◆ SHORT PROBLEM ◆
Retype the document section from its first word to its last.

───── DOCUMENT SECTION

9. In Jerusalem, REST had been replaced by WORK, labor.
Why does God give man the Sabbath? Truth is, we need it.
God can do more through us in 6 days
than we can do through us in 7.
I’ll give you a practical example from my life. If I know I have something big happening on Friday & Saturday, usually focus my attention on sermon prep earlier in the week so I’m not up late Saturday night. I do have my lovely wife to help me remember this very beneficial practice. When I don’t have that deadline, so to speak…it’s easier for me to get distracted and not be as productive throughout the week.
Like the Israelites in Exodus, the Lord provides on that Rest day. In that time of rest, we focus our attention on the goodness of God. On thankfulness. On being refreshed and renewed.
This last year I was finally able to go to the District Men’s retreat. It took my own determination to ask the church to pay for my registration. We also had to arrange for me being gone on a Sunday. It was a bit of a beta test of what we’ve done recently in preparation for Sabbatical. The men’s retreat was awesome. I was able to rest, to receive the Word through others, and gain encouragement for life as a man called to trust in God, especially when the pressure is on. Without that dedicated time, it could have been just another busy weekend that led to exhausted start on Monday.

──────────
───── STORED DATA

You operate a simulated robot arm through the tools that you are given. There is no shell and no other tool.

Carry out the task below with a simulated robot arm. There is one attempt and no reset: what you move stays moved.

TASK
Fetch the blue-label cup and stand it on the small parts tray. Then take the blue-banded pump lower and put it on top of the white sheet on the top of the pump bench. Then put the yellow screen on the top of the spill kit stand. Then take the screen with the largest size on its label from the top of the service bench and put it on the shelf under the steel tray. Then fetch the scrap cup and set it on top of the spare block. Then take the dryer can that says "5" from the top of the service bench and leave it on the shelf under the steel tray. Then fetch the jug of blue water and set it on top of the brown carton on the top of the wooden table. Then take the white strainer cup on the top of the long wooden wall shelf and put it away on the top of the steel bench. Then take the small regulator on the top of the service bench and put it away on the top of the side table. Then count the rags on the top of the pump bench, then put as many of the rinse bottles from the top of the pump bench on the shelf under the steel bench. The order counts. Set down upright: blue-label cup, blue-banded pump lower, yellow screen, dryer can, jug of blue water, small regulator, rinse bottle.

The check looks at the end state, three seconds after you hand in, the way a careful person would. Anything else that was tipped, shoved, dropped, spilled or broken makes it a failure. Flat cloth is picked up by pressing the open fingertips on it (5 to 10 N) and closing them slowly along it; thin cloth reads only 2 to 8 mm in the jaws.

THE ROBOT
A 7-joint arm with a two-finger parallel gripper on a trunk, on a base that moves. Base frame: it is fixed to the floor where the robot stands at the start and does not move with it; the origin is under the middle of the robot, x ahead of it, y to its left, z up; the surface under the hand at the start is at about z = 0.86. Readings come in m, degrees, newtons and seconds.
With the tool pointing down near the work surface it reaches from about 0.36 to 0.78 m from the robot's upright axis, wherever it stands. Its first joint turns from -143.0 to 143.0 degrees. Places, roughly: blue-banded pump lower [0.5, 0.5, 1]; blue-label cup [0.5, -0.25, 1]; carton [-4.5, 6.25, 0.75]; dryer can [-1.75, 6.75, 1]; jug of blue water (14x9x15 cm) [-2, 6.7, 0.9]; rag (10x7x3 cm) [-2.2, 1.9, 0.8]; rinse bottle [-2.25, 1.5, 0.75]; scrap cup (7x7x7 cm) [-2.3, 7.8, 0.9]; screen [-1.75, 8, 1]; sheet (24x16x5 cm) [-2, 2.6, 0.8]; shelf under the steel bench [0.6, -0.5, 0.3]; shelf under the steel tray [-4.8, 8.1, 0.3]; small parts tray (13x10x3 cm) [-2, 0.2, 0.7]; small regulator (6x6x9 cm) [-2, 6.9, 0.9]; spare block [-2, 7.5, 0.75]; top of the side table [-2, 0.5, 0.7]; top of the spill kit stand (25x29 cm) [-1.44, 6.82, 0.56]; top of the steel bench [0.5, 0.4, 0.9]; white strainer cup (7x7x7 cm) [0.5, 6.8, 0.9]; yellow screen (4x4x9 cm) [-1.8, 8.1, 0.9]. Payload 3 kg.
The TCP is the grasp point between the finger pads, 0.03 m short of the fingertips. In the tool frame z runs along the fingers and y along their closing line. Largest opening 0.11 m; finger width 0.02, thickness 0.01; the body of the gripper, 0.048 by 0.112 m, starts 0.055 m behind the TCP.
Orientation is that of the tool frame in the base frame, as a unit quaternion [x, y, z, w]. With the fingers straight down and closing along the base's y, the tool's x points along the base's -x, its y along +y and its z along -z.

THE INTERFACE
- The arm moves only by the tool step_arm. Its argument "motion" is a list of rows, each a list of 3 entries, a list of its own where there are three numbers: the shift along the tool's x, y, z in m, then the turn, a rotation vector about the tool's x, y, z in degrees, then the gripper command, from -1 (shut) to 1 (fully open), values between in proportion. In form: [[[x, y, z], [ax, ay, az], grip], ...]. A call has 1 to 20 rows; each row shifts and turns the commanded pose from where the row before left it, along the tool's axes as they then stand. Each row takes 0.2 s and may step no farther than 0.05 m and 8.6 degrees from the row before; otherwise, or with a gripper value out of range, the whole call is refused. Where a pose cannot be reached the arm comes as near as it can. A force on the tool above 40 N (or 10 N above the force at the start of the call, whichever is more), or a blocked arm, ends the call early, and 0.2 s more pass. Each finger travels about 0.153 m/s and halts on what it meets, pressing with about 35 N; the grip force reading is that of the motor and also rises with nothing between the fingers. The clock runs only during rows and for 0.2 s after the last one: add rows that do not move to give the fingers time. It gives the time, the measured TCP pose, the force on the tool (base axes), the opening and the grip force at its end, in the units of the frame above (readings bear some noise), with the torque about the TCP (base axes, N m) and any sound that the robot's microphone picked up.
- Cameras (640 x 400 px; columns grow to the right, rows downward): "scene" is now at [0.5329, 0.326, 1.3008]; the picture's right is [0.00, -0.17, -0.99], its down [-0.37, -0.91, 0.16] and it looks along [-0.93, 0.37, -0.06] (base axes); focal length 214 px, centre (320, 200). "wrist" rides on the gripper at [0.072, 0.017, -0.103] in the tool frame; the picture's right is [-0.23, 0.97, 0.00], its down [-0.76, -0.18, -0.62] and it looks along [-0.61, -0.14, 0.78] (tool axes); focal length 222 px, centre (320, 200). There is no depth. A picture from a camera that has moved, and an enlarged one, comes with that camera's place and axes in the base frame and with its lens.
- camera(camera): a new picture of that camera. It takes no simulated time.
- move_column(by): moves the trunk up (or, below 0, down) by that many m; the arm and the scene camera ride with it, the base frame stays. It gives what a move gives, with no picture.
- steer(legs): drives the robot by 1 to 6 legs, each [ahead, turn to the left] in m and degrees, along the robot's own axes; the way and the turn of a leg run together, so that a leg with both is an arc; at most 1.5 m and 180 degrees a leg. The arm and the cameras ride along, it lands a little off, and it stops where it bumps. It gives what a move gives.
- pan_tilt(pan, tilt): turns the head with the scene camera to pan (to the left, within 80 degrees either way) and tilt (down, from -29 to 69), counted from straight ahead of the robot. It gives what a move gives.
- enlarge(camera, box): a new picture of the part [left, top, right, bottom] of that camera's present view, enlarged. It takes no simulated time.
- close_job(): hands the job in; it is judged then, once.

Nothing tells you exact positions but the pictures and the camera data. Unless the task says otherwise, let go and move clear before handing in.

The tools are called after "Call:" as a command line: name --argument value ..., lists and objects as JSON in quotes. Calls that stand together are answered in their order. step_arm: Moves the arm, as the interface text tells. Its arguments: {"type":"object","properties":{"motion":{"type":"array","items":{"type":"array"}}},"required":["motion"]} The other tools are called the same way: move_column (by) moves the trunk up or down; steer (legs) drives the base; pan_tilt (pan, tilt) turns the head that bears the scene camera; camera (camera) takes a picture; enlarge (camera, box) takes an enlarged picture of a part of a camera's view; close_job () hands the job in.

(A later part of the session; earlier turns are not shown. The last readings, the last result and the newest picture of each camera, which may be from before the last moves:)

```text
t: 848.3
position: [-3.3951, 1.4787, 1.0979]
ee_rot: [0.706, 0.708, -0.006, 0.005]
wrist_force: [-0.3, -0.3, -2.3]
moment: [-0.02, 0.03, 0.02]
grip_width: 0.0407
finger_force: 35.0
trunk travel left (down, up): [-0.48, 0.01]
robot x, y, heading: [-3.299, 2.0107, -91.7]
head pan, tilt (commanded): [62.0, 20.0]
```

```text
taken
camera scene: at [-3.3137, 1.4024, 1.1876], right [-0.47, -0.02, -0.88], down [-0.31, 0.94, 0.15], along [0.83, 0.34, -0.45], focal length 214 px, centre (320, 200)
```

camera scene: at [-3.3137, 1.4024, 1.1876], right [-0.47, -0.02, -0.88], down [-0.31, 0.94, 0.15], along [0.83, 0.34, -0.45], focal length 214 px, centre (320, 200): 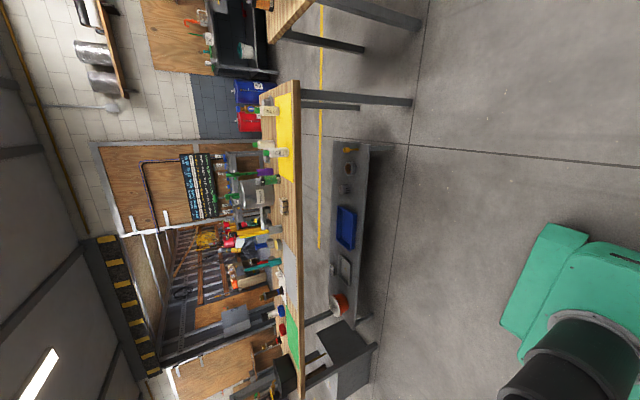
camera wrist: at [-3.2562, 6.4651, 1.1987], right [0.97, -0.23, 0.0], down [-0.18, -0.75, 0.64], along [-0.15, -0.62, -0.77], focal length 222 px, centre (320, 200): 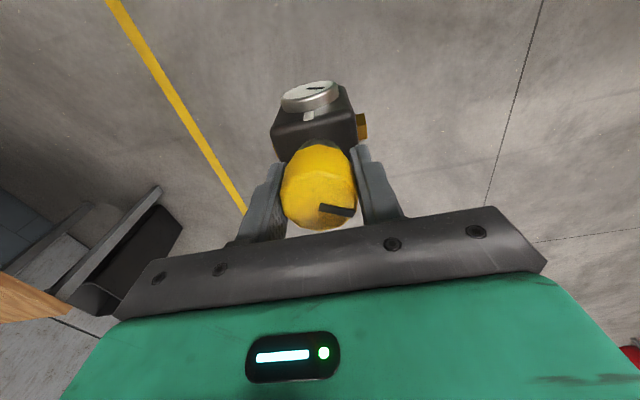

──────────

◆ RESULT OF THE EXERCISE ◆
9. In Jerusalem, REST had been replaced by WORK, labor.
Why does God give man the Sabbath? Truth is, we need it.
God can do more through us in 6 days
than we can do through us in 7.
I’ll give you a practical example from my life. If I know I have something big happening on Friday & Saturday, usually focus my attention on sermon prep earlier in the week so I’m not up late Saturday night. I do have my lovely wife to help me remember this very beneficial practice. When I don’t have that deadline, so to speak…it’s easier for me to get distracted and not be as productive throughout the week.
Like the Israelites in Exodus, the Lord provides on that Rest day. In that time of rest, we focus our attention on the goodness of God. On thankfulness. On being refreshed and renewed.
This last year I was finally able to go to the District Men’s retreat. It took my own determination to ask the church to pay for my registration. We also had to arrange for me being gone on a Sunday. It was a bit of a beta test of what we’ve done recently in preparation for Sabbatical. The men’s retreat was awesome. I was able to rest, to receive the Word through others, and gain encouragement for life as a man called to trust in God, especially when the pressure is on. Without that dedicated time, it could have been just another busy weekend that led to exhausted start on Monday.